The main difference seems to be in the muscle’s usage and therefore the amounts of myoglobin and mitochondria found in the meat to give it it’s color.

A simple explanation:
http://www.exploratorium.edu/cooking/meat/INT-what-meat-color.html

A little slimy. I only eat dark meat poultry when it’s in a soup or pot pie or something and it’s all mixed in with other stuff.

I don’t eat any red meat or pork. But I love me my fish.

If it’s squishy, you must be eating it raw.

White meat is dry and tasteless.

As has been said above, and in my own experience, white meat does not need to be a desert. However, it is one a lot more often than dark meat is. I’ve had wonderfully juicy and flavorful white meat and I’ve had white meat I swear turned to sand and sawdust in my mouth.

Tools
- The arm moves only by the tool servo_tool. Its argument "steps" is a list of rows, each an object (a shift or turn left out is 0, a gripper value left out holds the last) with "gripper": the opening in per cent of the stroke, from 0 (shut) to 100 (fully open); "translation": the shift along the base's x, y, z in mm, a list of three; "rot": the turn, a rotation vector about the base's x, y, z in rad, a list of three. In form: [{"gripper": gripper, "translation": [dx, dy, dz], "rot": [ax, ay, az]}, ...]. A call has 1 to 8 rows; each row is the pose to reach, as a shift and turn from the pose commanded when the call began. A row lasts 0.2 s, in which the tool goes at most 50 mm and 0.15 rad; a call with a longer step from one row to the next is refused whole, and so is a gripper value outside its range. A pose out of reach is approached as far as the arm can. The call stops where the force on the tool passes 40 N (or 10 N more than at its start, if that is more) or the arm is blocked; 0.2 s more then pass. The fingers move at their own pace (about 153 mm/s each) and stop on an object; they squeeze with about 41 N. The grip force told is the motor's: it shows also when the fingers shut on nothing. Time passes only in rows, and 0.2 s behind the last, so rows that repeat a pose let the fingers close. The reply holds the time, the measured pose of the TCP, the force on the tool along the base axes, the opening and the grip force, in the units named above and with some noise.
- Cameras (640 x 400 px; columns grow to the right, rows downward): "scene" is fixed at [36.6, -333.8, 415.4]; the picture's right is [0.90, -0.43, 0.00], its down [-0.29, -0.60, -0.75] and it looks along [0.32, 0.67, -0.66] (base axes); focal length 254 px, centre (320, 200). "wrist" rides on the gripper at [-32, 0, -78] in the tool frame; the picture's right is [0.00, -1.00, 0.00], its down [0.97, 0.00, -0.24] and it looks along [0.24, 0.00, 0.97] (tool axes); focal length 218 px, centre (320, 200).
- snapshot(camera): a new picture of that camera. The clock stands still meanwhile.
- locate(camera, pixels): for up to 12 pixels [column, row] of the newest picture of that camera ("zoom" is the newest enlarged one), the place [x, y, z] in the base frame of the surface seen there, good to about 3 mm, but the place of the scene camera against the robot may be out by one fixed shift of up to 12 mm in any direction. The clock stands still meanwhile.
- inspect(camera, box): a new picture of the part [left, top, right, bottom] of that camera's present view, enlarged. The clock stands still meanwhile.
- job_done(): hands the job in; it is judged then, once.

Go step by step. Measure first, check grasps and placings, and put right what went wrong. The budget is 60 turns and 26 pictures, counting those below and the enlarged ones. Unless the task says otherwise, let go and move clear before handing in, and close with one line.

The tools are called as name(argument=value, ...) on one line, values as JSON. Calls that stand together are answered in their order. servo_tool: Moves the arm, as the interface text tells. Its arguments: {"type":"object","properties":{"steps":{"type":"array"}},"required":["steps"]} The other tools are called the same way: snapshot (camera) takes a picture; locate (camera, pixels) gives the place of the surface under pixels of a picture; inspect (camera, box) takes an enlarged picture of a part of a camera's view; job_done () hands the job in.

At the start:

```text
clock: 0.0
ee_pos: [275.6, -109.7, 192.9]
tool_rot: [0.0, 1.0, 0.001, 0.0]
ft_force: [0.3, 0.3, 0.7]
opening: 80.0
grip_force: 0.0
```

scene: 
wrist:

Dark meat has, for me, been more uniformly tasty, and I will agree that it has a richer flavor.

But this is chicken. Chicken is a bland meat and even the best cannot hold up to pork, beef, duck, or even quail in terms of meat flavor alone. Chicken is at its best when served with a sauce, plastered with something, or in a soup or stew. In that scenario, breast meat is often favored precisely because it is the blander cut and does not contain a bone.

And people would be most like pork.

Here, piggy, piggy.

(D&R)

If a dietician advises you to eat no more than X servings of “red meat” per week, this refers to beef and pork/ham/bacon. “White meat” in this context would mean poultry, not necessarily just the breasts of chicken and turkey - though the dietician might make more specific recommendations, of course.